Budget update: Jan. 8, 2020

January 8, 2020

Tori Tragis

— by Dan White, chancellor

In November, the Board of Regents (BOR) submitted the University of Alaska System’s budget for FY21 to Governor Dunleavy with a decrease of $25M from FY20. The request was consistent with the compact signed last year between the Governor and the Board. The Governor accepted this budget. In addition to the decrease from the state, we will be asked to reallocate at the University level to fund the Board’s strategic priorities and compensation increases. In order to better understand our budgeting and the strategies that are being used for FY20 and those that will be used for FY21, the Board has scheduled additional budget time into their upcoming January meeting.

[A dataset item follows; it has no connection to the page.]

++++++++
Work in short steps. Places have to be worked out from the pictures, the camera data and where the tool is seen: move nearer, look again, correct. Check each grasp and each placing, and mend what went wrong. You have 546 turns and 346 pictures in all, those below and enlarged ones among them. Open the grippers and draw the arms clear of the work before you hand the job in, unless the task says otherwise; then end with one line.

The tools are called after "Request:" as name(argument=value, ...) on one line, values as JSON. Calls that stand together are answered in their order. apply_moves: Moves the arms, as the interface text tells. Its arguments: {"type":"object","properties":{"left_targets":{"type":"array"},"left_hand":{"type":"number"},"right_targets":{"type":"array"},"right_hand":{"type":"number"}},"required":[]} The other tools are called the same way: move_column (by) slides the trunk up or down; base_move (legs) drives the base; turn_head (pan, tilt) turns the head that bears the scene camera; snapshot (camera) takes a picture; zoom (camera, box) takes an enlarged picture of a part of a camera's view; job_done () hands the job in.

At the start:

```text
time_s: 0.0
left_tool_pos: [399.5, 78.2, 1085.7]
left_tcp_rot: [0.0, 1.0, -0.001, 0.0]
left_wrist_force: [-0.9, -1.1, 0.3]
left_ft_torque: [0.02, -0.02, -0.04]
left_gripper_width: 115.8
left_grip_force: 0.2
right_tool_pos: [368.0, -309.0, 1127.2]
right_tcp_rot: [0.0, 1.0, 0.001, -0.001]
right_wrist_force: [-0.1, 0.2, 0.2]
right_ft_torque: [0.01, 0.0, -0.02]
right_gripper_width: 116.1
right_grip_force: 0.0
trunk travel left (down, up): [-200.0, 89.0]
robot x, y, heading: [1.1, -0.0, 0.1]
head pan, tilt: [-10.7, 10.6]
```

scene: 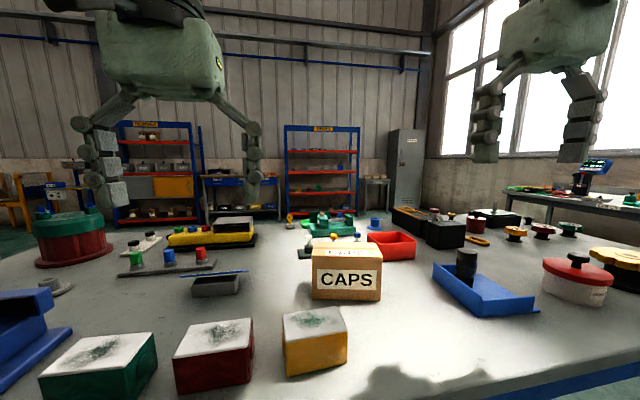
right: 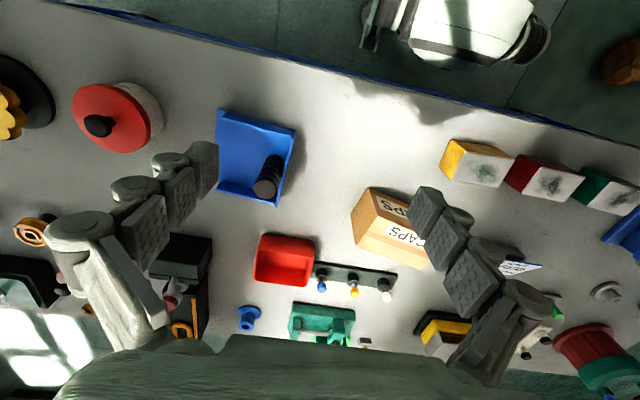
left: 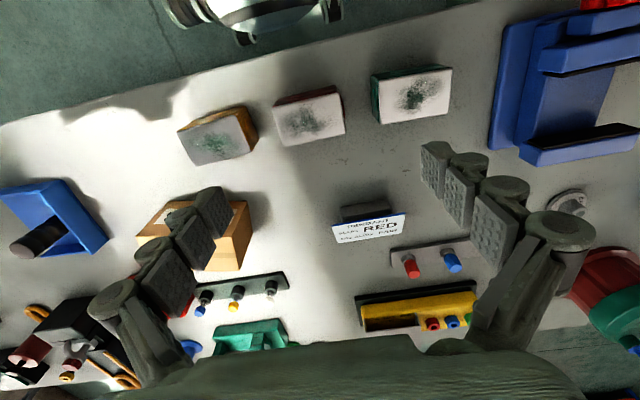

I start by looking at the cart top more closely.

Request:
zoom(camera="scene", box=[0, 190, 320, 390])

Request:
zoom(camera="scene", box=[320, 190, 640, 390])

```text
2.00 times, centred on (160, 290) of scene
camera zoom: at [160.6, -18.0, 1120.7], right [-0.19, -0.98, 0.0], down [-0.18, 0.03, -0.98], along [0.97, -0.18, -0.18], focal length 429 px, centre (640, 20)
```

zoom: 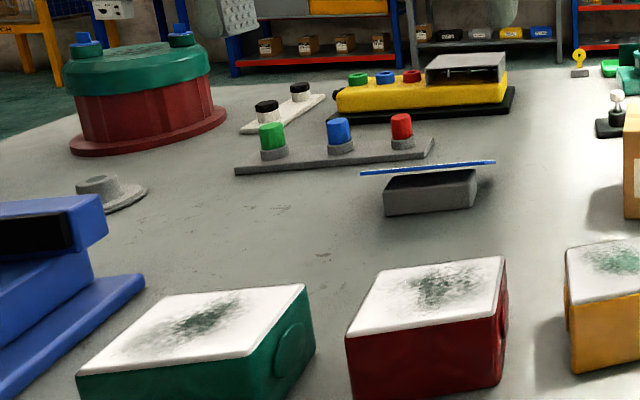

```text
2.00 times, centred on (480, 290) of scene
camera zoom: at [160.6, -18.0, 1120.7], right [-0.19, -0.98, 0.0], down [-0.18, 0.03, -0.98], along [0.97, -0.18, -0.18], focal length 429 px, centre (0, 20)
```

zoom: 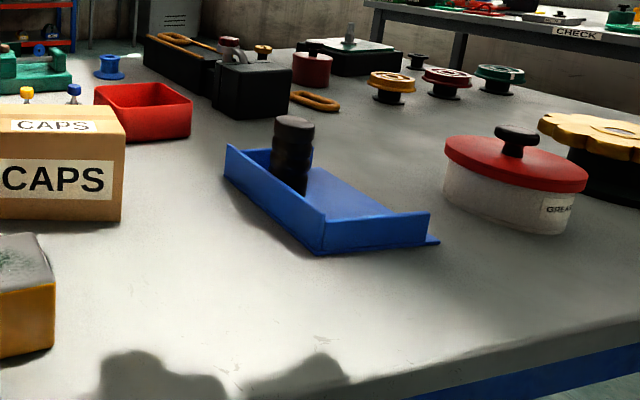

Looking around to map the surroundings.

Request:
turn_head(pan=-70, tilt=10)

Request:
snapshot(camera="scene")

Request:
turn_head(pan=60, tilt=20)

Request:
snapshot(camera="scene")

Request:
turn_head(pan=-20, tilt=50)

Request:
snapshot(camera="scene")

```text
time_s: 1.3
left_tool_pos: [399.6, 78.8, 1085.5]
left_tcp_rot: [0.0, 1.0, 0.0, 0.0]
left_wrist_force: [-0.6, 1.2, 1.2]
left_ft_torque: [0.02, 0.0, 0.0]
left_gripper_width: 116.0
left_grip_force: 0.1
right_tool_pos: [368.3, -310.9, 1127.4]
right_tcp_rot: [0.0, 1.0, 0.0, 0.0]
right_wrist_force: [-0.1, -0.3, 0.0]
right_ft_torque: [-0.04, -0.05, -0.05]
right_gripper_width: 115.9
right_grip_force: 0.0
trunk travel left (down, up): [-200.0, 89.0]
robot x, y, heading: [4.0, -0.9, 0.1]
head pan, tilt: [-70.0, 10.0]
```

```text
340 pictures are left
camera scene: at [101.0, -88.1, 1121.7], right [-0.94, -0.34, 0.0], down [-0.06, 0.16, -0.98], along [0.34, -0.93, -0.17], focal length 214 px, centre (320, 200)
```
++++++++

On January 16 and 17, the BOR will meet in Anchorage. The meeting on January 16 will be broken into two work sessions, the first to discuss roles and responsibilities of the Board, president, chancellors and governance. That session will be followed by a budget workshop. At this point, we have been asked to plan to go into more detail with the Board on the FY20 and FY21 budgets, in addition to providing detail on the budget development process more generally.  January 17 will serve as a regular BOR business meeting. The meeting on the 17th will include, but not be limited to a discussion on enrollment, specific actions taken by the universities to address the FY20 budget, and follow-up on the FY21 tuition proposal submitted by President Johnsen to the Board in November 2019. The final meeting schedule will be posted to Board Docs. 

In preparation for my January 17 presentation on FY20 budget actions, we prepared a narrative outlining budget actions reported by the Vice Chancellors and unit leaders. In my presentation to the Board, I will summarize the material into a few Powerpoint slides. The narrative is copied below.

In next week’s budget column I will discuss our high-level strategy for bridging what are many one-time budget reductions in effect this year into permanent base reductions in future years. The bridging strategy we use this year will be coupled with a similar FY21 strategy through next year to FY22.  More next week. For now, please see the FY20 actions taken or actions in progress in the narrative below.

Thank you for your interest in our budget. Thank you for keeping at the important work you do, recruiting new students, writing research proposals, providing high quality education and research, and connecting with our great community.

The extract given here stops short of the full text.